Is George Mason on a magical run? Yeah, sure. However, don't discount the truth that the Patriots are simply good. Damn good. Can they win it all? I'd like to see it.
Will this Cinderella story have a happy ending? Who knows? All I do know is that it's fairly safe to assume that any neutral fan will be cheering for George Mason this weekend. The Patriots are everybody's darling. Unless you have some predisposed connection to Florida, UCLA, or LSU (or you're still alive in a pool), and you're not pulling for George Mason, I'd suggest you see a heart specialist immediately because you're heart is cold, cold, cold and that can't be healthy.
How out of it is Billy Packer? At one point Jim Nantz was talking about the music of Noah's father, Yannick, and Packer asked him if he had any "tapes" of it.
Tapes? Is Packer still stuck in 1989? Somebody send this fossill out to pasture already.
All season long, Villanova amazed with the way it continued to win without Curtis Sumpter, its one dominant big man. Well, yesterday it caught up to the Wildcats. Listen, I love some deadly three-point shooting as much as the next guy, but when you become dependant on the trey as much as Villanova did yesterday, you're in trouble.
As I suspected, Memphis crumbled when confronted with a slow-down, possession-by-possession game with UCLA. Dumb team. When the chips were on the line, the Tigers turned into a typical John Calipari mess, meaning four dudes stand around while one dude tries to create something, and when it fails, Calipari flails his arms and becomes increasingly pouty. Memphis is very athletic, but very not smart.

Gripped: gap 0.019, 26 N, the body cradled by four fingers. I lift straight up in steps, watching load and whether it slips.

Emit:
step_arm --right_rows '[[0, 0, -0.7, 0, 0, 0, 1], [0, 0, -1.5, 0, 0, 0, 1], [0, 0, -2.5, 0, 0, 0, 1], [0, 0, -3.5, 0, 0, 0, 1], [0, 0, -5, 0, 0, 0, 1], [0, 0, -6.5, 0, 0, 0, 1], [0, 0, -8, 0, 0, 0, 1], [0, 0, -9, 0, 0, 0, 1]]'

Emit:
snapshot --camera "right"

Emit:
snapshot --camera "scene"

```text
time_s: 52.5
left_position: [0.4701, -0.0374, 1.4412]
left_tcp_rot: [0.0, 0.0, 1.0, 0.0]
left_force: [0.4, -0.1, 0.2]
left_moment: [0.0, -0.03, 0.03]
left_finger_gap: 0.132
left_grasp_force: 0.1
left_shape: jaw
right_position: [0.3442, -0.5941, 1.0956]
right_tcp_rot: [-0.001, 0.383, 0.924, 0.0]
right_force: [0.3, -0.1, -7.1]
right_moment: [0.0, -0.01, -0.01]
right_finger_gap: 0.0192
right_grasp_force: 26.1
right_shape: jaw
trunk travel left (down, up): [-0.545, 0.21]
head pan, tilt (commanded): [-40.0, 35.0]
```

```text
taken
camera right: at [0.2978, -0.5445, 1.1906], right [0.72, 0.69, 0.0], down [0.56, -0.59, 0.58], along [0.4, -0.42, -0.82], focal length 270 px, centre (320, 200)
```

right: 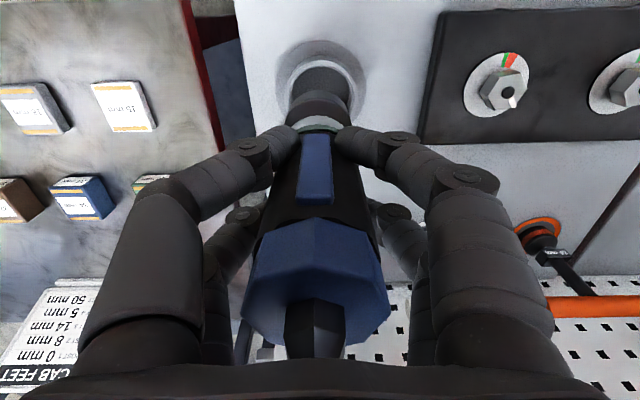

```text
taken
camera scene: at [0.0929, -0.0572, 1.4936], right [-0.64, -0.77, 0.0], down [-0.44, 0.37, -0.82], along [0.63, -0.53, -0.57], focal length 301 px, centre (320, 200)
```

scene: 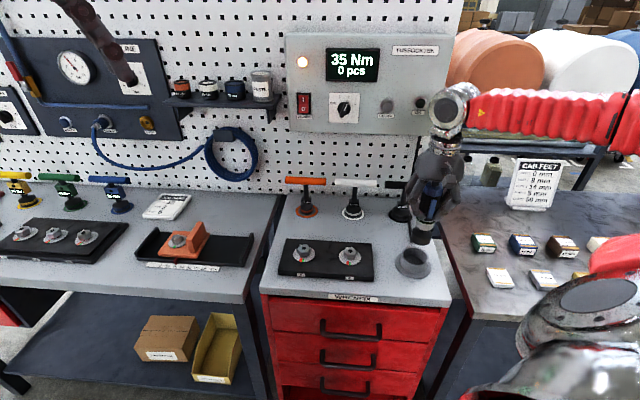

I think Joey Dorsey just missed another layup.
As for UCLA, I don't understand the backlash I have heard because the Bruins play so-called ugly basketball. Who cares? They win. That's the point, right? If they don't earn any style points in the process, so what? If you were expecting a Ben Howland team to play pretty, flowing basketball, guess again. Was UCLA's game with Memphis ugly? Sure. But there is nothing ugly about holding a high-flying, fast-breaking team like Memphis to 45 points. In fact, I'd say that's kind of beautiful.
That said, I don't think I want to see Jordan Farmar win a title. Nothing against the guy, but he just comes off like every frat boy punk I ever sneered at a party for high-fiving his buddies over a good-looking chick, wearing clothes fresh from the mall, and calling you his "bro." Maybe he's a nice guy, but I'll be pulling for LSU, thank you very much.

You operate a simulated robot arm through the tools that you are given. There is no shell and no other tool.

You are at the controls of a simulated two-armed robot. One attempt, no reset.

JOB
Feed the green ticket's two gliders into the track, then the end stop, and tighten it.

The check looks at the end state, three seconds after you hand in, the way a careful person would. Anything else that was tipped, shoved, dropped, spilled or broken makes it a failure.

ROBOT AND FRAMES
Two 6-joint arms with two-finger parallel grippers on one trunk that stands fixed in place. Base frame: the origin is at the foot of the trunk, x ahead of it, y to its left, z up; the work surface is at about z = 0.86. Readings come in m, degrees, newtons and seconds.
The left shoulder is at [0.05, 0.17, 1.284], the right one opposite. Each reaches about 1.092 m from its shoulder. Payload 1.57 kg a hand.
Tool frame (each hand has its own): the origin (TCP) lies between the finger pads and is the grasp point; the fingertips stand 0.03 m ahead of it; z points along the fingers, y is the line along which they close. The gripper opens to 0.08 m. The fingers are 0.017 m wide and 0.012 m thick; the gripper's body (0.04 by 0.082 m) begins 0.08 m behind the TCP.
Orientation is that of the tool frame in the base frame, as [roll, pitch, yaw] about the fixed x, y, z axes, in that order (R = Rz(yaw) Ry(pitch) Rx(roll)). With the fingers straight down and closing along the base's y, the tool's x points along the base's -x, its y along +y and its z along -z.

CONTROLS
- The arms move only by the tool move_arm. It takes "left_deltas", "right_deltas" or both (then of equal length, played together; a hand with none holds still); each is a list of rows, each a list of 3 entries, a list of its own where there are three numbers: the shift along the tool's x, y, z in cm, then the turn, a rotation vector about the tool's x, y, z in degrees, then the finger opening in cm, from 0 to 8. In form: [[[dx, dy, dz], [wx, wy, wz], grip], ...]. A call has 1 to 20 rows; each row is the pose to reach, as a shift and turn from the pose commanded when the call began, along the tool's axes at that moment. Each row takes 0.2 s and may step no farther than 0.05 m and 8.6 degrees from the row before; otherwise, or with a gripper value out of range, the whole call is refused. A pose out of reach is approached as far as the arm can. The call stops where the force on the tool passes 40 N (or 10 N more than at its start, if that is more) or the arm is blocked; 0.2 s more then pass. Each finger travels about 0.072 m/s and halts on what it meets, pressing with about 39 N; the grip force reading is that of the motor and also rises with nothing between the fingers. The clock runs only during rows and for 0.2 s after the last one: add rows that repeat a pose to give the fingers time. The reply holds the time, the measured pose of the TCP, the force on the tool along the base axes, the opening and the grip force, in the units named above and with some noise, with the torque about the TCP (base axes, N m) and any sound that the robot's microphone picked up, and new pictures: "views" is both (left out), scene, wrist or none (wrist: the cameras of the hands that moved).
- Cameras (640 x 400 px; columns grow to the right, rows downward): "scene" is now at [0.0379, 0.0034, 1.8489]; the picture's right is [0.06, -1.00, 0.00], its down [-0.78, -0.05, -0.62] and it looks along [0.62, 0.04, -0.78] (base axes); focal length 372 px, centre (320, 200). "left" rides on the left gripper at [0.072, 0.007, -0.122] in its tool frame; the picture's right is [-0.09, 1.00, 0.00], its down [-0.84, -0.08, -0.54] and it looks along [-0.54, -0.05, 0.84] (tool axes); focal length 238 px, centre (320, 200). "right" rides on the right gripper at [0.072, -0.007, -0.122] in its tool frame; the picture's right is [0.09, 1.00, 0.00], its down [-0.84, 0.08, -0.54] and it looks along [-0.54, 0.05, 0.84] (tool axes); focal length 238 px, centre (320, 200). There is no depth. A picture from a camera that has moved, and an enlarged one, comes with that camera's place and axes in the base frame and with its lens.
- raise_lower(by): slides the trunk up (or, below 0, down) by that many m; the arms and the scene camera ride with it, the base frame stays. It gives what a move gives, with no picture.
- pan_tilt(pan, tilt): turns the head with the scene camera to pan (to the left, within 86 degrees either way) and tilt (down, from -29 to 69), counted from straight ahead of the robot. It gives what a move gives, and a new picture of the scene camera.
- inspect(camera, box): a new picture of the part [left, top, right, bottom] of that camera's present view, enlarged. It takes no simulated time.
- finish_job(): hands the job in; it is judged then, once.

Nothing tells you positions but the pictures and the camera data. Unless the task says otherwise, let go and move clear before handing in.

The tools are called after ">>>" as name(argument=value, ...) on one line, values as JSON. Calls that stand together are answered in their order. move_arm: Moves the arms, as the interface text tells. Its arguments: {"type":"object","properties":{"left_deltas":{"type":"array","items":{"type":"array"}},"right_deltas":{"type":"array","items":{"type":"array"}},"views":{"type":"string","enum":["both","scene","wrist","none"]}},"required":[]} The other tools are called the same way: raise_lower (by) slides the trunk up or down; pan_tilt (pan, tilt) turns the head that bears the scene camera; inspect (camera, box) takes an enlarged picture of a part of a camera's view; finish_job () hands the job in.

With George Mason stealing hearts, the feel-good aspect of LSU's success has been overlooked. Nearly every contributor for the Tigers was born and raised right there in the Baton Rouge area. It's nice to see some local kids bringing joy to a state that can use it at the moment more than any other.
Question: How goood will Glen Davis be in the NBA? How about Tryus Thomas? With the Bulls having some very high draft picks coming up, I've become consumed with this topic.
By the way, as you read my meaningless ramblings on college hoops, I should point out that I selected not one of the Final Four teams. Not one. I have been severely humbled.